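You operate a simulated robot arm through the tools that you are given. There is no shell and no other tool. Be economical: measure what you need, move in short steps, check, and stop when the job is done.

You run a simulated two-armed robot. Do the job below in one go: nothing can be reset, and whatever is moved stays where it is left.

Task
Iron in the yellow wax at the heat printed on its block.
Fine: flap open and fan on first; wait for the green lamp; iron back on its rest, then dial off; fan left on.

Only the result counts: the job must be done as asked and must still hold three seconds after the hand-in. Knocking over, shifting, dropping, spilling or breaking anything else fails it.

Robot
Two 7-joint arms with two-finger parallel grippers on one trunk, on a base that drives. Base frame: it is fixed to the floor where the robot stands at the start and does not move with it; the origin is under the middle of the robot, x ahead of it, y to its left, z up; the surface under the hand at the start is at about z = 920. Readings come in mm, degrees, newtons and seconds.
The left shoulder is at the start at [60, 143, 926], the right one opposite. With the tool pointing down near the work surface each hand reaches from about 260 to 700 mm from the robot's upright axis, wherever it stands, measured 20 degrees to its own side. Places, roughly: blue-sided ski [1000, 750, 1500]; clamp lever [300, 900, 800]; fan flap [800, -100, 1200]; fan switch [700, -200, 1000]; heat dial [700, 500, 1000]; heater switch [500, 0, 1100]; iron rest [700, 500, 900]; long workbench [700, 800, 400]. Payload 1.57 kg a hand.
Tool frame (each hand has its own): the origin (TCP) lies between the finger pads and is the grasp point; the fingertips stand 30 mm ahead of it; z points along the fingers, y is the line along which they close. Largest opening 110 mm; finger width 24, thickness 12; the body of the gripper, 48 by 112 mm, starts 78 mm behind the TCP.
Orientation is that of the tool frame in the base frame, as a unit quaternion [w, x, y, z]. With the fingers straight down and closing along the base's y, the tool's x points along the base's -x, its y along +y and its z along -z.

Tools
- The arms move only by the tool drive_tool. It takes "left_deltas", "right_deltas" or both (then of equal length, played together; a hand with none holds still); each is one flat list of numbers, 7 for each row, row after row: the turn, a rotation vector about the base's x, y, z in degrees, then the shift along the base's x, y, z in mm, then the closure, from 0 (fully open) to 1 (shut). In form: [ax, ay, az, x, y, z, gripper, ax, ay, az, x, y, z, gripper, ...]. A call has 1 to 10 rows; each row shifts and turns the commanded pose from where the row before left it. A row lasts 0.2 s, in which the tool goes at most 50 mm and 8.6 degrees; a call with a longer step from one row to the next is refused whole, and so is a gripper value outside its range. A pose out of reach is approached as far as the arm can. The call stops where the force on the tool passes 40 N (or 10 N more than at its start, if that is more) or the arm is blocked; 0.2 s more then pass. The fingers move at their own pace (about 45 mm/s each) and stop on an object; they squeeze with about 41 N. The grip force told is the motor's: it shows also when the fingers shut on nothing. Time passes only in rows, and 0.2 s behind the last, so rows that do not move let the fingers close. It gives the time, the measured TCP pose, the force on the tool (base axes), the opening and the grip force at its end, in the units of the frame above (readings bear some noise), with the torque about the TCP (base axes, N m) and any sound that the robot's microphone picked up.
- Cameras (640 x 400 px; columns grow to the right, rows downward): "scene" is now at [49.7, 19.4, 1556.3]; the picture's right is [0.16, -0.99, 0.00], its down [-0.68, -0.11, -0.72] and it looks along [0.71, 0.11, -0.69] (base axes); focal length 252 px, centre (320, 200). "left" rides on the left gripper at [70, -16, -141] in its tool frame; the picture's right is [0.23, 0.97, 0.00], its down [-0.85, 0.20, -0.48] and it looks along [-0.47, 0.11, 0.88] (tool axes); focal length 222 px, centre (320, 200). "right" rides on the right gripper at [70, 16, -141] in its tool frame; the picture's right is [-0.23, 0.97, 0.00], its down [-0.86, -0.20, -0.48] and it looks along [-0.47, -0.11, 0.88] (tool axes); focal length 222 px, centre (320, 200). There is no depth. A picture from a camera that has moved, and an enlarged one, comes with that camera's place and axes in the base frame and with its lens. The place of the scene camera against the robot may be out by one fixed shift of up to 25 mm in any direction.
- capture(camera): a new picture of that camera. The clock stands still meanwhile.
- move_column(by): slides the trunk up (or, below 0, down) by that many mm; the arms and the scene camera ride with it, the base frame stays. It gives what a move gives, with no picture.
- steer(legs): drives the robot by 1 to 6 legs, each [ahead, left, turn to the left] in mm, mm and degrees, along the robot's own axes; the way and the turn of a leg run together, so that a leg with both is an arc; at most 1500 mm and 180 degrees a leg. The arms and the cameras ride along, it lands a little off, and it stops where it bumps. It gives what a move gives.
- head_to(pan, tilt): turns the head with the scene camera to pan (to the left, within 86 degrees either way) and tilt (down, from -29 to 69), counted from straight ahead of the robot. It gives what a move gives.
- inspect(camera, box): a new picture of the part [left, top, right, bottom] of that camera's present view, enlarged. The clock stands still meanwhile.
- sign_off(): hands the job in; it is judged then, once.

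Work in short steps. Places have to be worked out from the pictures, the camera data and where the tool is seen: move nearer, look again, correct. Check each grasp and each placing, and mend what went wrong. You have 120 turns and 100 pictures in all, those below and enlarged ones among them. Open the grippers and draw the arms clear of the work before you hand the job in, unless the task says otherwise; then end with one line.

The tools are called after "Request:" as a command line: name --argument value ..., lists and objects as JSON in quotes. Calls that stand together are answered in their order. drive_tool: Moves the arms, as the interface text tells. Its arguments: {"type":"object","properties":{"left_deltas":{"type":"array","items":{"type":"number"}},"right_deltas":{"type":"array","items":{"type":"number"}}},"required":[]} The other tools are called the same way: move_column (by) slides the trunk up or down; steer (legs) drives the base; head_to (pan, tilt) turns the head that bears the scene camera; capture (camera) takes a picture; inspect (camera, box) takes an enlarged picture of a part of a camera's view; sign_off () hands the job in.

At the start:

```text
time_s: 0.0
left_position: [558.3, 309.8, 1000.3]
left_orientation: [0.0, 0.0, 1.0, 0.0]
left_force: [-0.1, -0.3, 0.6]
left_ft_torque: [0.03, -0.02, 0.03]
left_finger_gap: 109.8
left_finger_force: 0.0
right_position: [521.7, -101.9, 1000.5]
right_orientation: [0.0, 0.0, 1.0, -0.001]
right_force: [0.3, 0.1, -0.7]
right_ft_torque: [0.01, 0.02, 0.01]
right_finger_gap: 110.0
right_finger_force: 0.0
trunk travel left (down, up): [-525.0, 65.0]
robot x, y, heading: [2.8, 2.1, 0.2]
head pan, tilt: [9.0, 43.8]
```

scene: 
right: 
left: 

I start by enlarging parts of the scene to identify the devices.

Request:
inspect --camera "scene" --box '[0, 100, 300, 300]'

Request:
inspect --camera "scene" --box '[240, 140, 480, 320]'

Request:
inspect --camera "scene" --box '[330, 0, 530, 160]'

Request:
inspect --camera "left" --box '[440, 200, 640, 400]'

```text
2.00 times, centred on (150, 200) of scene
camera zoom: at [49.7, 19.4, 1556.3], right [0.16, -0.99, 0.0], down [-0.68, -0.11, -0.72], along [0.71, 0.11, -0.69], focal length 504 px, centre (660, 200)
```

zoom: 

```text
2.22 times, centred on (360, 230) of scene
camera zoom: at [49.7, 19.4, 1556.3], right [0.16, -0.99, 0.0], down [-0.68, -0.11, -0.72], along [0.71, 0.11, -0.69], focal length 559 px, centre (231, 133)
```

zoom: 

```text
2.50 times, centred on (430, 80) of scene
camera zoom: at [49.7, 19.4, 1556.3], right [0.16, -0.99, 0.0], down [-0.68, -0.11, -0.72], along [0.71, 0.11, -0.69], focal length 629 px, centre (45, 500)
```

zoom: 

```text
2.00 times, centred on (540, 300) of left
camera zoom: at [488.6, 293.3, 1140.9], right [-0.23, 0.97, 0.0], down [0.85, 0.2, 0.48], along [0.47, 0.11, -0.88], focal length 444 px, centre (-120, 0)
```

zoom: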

■ Work to complete: Where a line contains the string "meanwhile", extract that line.

■ Result for this exercise:
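- capture(camera): a new picture of that camera. The clock stands still meanwhile.
- inspect(camera, box): a new picture of the part [left, top, right, bottom] of that camera's present view, enlarged. The clock stands still meanwhile.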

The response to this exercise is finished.